* Page
Too often, anarchists remain completely detached from the processes of
popular struggle, which unfold mainly in social housing neighborhoods,
peripheral communities, and some unions. Stifled by culturalist action
or even a lack thereof, anarchist identity becomes a form of escape from
the feeling of alienation that capitalism forces upon us, but nothing
more than that. It is clear to us that the problem is not about claiming
a lifestyle or doing educational and cultural work with the people;
however, by putting the cart before the horse, we will never surpass the
State and capital. Therefore, resuming the social insertion of anarchism
and reorganizing our political field into a revolutionary political
organization is our current priority.
What to do
We must reclaim the memory of our people's struggle, of all those who
fought and died before us, not out of nostalgia, but by appropriating
them as tools for struggle and overcoming the current state of affairs.
Capital acts to erase our collective memory, to deterritorialize us, and
to deny our ancestry. Just as the various indigenous peoples in struggle
do, we build ourselves upon our martyrs and ancestors, as tools that
point to the future, that provide us with the collective accumulation
necessary to efficiently wage the class war. History has shown us that
we will not defeat capitalism and build a new world through conciliation
and reforms. This path necessarily involves a process of simultaneous,
not phased, destruction and creation. The struggle to negate the State
is consistent with the daily construction of this world, and in fact,
they are interdependent. Our task is to build popular power structures,
a power parallel to the State that reverses the centralizing and elitist
logic of statism. This will be both our strategy and our model of an
egalitarian society.

* Material provided
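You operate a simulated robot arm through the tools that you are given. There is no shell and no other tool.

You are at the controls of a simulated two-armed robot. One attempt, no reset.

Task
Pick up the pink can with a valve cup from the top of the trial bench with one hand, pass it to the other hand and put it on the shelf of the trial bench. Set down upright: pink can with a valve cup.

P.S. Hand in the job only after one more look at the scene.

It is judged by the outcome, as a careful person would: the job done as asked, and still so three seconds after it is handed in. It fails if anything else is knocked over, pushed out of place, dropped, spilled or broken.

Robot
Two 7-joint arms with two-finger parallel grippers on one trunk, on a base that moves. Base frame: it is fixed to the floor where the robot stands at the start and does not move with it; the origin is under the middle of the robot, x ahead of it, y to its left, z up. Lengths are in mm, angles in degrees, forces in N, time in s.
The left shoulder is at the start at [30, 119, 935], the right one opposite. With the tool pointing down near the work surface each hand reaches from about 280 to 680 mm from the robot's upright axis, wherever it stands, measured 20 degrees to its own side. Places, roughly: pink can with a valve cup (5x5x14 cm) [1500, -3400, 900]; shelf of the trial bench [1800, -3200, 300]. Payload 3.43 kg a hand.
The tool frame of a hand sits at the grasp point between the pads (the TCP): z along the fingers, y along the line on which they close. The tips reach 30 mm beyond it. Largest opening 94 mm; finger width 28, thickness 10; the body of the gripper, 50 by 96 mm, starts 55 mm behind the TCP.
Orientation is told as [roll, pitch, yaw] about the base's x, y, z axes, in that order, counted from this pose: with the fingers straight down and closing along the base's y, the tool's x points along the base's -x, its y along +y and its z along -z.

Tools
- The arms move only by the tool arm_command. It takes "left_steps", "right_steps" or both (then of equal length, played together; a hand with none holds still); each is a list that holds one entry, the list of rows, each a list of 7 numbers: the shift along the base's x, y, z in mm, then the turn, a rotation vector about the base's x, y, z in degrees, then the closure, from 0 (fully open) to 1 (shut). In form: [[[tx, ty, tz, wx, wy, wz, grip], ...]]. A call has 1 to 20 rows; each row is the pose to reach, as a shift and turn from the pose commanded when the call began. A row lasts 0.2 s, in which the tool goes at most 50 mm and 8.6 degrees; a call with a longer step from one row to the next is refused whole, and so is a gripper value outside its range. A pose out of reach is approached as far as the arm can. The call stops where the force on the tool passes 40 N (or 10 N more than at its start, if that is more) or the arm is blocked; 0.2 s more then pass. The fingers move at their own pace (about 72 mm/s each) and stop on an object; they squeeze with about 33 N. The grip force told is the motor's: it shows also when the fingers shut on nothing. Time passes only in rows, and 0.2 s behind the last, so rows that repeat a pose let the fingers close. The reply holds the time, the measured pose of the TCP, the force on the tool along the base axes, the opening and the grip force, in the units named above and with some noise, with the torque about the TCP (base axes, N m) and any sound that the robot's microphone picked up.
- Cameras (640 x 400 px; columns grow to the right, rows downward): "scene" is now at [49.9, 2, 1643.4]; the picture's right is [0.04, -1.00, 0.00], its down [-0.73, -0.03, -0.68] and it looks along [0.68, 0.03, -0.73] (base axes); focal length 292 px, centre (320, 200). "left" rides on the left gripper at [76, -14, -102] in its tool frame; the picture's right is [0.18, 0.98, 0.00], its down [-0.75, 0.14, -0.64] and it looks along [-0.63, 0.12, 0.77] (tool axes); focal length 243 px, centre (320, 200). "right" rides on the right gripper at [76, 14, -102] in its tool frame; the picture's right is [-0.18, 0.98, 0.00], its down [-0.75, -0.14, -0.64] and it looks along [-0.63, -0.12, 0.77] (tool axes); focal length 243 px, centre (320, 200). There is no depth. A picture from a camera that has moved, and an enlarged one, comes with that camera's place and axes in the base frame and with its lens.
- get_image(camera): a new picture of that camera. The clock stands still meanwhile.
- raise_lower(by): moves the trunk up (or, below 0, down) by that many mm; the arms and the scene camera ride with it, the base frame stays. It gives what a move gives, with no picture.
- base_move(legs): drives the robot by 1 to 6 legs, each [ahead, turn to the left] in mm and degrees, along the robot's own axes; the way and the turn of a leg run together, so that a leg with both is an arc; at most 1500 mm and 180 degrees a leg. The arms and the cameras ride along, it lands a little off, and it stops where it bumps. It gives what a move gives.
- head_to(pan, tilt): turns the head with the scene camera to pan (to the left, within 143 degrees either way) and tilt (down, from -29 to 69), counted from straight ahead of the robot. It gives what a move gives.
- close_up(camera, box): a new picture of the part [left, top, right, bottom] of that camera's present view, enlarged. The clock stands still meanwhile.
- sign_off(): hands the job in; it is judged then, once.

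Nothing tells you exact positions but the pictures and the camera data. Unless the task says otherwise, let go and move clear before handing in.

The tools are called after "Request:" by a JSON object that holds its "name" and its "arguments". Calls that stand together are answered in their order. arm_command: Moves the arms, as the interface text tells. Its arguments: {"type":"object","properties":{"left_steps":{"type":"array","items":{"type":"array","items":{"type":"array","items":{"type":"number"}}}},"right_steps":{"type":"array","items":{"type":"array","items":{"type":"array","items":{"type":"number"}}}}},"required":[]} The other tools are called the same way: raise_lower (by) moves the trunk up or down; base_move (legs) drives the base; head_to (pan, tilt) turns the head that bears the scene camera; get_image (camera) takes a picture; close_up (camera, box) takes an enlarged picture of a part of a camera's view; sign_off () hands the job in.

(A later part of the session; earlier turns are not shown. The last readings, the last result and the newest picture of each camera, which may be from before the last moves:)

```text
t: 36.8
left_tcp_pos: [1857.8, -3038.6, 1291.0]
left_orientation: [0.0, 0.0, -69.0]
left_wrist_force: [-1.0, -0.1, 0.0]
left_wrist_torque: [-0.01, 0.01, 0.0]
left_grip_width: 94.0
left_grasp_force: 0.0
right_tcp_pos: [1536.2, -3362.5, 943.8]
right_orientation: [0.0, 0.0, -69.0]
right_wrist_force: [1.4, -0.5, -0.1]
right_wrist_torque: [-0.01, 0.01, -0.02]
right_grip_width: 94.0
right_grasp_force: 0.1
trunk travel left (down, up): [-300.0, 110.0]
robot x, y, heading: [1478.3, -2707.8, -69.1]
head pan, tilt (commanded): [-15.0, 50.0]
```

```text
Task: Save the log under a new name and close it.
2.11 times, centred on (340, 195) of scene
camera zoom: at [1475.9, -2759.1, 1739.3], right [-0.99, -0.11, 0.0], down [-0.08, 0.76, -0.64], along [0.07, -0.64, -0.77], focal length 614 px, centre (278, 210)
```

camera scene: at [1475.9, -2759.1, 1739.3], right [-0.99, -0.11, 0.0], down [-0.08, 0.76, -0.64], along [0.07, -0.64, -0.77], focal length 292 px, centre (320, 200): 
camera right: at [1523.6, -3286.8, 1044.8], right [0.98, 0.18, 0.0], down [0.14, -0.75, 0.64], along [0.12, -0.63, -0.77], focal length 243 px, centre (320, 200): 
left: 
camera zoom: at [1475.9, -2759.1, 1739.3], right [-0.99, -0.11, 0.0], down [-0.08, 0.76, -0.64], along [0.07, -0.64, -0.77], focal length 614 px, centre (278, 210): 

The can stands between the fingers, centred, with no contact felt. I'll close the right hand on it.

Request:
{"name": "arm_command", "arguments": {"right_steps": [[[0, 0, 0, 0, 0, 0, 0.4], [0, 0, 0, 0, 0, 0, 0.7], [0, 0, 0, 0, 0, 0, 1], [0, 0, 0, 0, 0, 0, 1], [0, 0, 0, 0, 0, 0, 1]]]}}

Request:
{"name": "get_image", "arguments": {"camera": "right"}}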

* Set problem A
Looking at the data above, return every line from the one with "Two 7-joint arms" down to the one with "The left shoulder", exactly and inclusively. Use JSON: a list with one string for each line that is not empty.
* Set problem B
Resume the page where it left off.

* Reply A
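[
  "Two 7-joint arms with two-finger parallel grippers on one trunk, on a base that moves. Base frame: it is fixed to the floor where the robot stands at the start and does not move with it; the origin is under the middle of the robot, x ahead of it, y to its left, z up. Lengths are in mm, angles in degrees, forces in N, time in s.",
  "The left shoulder is at the start at [30, 119, 935], the right one opposite. With the tool pointing down near the work surface each hand reaches from about 280 to 680 mm from the robot's upright axis, wherever it stands, measured 20 degrees to its own side. Places, roughly: pink can with a valve cup (5x5x14 cm) [1500, -3400, 900]; shelf of the trial bench [1800, -3200, 300]. Payload 3.43 kg a hand."
]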

* Reply B
To this end, we face three major tasks. The first, drawing directly from
the May 1st movement, is that our struggles should be seeds for a large,
combative trade union federation, as this demonstrates the strength of
popular unity through Revolutionary Trade Unionism. A trade unionism
that historically connects workers of all conditions, employed and
unemployed, with greater, lesser or even no capacity for work, students
and pensioners, prisoners, or those with any other condition restricting
their freedom.
Secondly, recognizing the many achievements that have been made since
then, create in each advocacy organization, union, collective, as soon
as they have a considerable number, youth, women's, racial and LGBTQIA+
committees, so that they can address their particular problems. And
finally, build autonomous organizations that act under a common strategy
from the revolutionary field and the anarchist political organization,
as COPOAP proposes, with a greater degree of discipline and theoretical
unity, dedicating our lives to the struggle!
On this date and always, the home for those who live in it and the land
for those who work it!
Long live May 1st!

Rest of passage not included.